Его лицо было залито чернилами…
Его лицо было залито чернилами…
У Министерства внутренних дел до 1917 года были две служебные министерские квартиры. Одна находилась в доме № 16 по набережной Фонтанки. Другая занимала дом № 61 по Большой Морской улице, на набережной реки Мойки. Когда в конце апреля 1906 года саратовский губернатор П.А. Столыпин согласился принять предложенную ему должность министра внутренних дел, то ему пришлось выбирать одну из этих квартир для предстоящей жизни в столице. Столыпин выбрал дом, что был на реке Мойке. Во-первых, потому что у него была большая семья — пять дочерей и сын, — а этот дом был более приспособлен для семейной жизни. А затем и потому, что «фонтанный дом» вместе с богато убранными апартаментами имел и дурную репутацию «золоченого саркофага Сипягина»: в нем жили погибшие в недавние годы министры внутренних дел Сипягин и Плеве. Такое неожиданное и резкое повышение по службе Петра Аркадьевича не радовало.

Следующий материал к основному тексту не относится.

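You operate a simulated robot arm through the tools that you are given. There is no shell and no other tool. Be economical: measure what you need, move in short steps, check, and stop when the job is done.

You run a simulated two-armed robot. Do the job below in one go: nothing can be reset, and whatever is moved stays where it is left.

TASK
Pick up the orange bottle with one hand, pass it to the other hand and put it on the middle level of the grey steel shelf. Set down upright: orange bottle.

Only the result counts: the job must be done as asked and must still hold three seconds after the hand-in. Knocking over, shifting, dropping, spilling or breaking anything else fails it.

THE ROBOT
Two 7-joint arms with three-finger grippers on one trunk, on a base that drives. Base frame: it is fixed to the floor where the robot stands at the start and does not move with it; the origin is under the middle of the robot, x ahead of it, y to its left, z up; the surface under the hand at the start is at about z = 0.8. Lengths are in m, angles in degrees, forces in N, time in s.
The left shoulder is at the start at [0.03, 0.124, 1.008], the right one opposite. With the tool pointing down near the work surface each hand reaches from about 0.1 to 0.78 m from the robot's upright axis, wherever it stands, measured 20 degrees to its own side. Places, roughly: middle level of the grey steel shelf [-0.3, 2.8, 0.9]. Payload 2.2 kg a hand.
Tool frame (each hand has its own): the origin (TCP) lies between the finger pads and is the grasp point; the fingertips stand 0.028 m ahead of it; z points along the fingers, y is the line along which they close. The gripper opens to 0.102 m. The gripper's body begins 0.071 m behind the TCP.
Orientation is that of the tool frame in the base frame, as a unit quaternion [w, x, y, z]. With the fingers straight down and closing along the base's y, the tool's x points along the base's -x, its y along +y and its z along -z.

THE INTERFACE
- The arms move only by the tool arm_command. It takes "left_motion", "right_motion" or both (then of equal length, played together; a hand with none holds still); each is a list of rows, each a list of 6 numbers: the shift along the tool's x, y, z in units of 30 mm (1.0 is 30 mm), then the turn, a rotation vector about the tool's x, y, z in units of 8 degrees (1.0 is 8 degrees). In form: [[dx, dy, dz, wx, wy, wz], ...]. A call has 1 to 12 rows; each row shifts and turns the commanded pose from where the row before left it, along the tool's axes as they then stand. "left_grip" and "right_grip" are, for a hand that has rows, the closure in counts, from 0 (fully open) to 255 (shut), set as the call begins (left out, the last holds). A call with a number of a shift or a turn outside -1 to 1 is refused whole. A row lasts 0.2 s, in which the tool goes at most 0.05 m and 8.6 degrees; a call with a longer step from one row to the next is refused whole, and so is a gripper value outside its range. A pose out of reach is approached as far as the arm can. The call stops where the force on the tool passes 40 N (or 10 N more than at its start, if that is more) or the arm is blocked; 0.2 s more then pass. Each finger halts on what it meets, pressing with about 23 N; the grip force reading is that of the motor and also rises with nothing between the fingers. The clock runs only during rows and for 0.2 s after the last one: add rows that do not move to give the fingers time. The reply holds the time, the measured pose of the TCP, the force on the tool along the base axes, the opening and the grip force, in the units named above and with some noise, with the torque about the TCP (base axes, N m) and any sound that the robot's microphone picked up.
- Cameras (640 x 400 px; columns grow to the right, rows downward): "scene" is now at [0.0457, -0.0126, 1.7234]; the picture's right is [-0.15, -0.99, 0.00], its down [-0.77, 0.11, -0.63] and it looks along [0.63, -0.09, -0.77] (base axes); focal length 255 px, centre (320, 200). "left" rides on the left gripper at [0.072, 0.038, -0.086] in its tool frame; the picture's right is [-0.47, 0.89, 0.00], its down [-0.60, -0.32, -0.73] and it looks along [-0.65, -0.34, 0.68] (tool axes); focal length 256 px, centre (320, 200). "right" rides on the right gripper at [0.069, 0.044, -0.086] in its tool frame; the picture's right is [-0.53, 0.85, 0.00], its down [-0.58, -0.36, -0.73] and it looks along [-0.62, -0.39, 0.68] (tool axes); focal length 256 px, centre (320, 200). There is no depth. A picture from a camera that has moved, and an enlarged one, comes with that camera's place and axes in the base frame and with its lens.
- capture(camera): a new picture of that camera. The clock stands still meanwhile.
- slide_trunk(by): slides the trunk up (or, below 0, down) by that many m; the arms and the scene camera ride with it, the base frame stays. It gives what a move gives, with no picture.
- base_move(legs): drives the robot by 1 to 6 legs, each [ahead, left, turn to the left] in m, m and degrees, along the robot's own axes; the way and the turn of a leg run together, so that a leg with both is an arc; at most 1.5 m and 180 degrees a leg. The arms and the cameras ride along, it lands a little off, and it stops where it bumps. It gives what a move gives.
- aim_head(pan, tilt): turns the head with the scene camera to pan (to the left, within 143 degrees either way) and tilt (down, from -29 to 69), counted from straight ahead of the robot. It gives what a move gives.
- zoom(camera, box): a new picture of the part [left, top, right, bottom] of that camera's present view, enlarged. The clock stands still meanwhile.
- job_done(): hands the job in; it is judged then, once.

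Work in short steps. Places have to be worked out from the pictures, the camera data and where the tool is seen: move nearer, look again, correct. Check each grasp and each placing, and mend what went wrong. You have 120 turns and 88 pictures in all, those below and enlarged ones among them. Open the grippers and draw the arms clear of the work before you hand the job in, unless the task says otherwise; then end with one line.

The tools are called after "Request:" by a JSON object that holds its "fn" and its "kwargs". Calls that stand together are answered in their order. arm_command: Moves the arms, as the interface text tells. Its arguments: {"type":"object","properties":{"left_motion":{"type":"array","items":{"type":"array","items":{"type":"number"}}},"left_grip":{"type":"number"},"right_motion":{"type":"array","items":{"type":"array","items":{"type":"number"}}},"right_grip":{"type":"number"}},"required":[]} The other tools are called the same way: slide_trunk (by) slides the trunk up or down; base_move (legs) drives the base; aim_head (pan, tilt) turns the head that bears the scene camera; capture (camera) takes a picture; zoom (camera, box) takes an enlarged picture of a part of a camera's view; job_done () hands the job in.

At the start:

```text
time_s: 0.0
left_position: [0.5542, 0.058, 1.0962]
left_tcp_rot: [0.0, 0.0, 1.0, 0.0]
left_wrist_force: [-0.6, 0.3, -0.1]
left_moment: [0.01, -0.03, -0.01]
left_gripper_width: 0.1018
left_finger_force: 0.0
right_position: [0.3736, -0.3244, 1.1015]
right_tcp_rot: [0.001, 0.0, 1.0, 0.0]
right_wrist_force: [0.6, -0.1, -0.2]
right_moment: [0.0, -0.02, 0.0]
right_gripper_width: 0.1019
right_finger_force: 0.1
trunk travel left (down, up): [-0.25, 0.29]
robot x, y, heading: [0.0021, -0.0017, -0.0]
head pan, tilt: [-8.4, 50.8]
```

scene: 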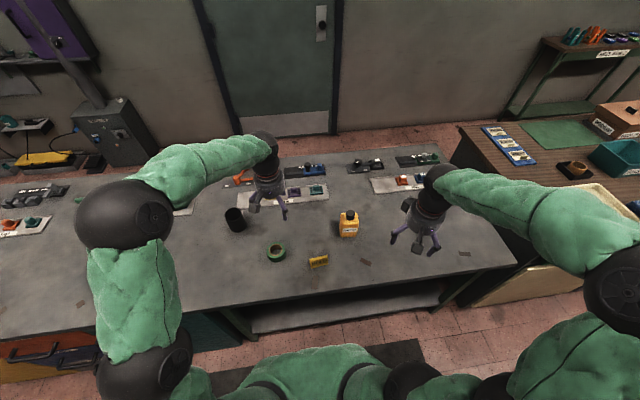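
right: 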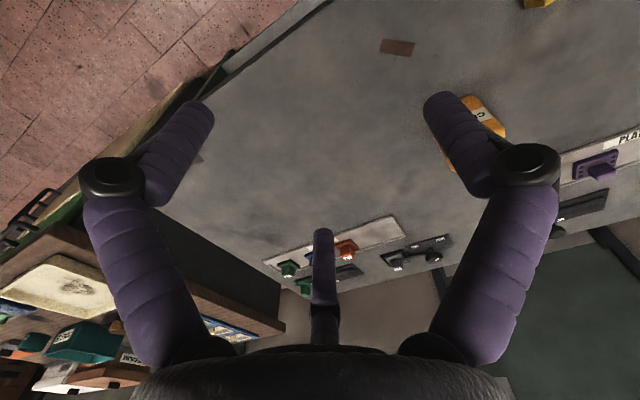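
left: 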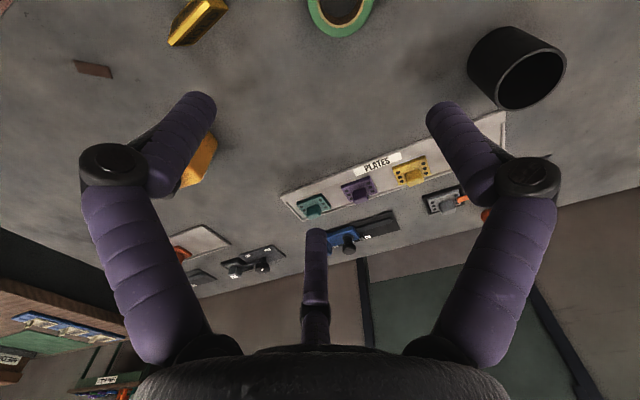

В это смутное, революционное время всякое новое назначение являлось не радостным вознаграждением, а, скорее, наказанием. Особенно назначение на министерское кресло. На министров охотились — в них стреляли, в них кидали бомбы.
Однако обстоятельства сложились так, что, несмотря на первоначальный выбор, Столыпину пришлось все же жить в доме на Фонтанке.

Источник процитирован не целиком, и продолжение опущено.